Adrian Smith sued his employers saying that demoting him for his private comments on Facebook was an infringement of his rights to freedom of speech and belief. In Manchester County Court, District Judge Charles Khan ruled Smith could that defense does not apply and found the employer, the Trafford Housing Trust, blameless for its actions.
Smith had posted a comment on his Facebook page, outside of working hours, stating that it is wrong to force churches to conduct same-sex weddings. “If the state wants to offer civil marriages to the same sex then that is up to the state; but the state shouldn’t impose its rules on places of faith and conscience,” he wrote on his Facebook “status update” to friends.

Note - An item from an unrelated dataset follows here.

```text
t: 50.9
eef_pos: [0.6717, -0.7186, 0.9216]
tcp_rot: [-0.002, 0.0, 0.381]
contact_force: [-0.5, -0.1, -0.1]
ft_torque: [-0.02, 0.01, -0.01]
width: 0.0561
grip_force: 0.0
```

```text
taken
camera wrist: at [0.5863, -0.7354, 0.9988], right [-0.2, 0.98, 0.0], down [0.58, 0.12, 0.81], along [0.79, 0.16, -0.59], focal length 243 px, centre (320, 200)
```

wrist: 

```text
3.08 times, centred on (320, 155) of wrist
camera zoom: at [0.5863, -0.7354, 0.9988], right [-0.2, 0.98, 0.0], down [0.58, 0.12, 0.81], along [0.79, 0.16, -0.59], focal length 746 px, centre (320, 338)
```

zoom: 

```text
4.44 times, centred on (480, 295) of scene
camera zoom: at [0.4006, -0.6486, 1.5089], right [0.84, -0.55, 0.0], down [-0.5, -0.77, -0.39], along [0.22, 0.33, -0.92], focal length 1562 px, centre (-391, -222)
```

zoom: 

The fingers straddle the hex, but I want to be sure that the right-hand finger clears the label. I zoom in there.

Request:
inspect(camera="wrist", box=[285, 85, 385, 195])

A colleague complained to their employer. As a result, Smith was found guilty of gross misconduct, for which he faced a demotion and a pay cut from 35,000 British pounds annually to 21,396. He was also given a written warning which stated that any further offense would end in his firing and that he only kept his job because of his 18-years outstanding work record.
And amid the religious debate swirling in the UK, matters were further stirred when a former London mayor seeking to return to office, Ken Livingstone, vowed in a speech to make the British capital a “beacon of Islam,” according to the Daily Telegraph’s London Editor Andrew Gilligan.
Speaking at the North London Central Mosque, Livingstone proclaimed “I want to spend the next four years making sure that every non-Muslim in London knows and understands [Islam’s] words and message. That will help to cement our city as a beacon that demonstrates the meaning of the words of the Prophet.”
The ex-mayor and Labour Party candidate described the Prophet Mohammed’s words as “an agenda for all humanity.”
Amid all the controversy, a discussion group has popped up on the Internet exploring the topic: “England have you gone completely nuts??”
Indeed, have government officials in Great Britain decided they are the only ones to make personal choices of right and wrong — of faith and tradition?
The consensus seems to be that perhaps not all is well in the British Isles.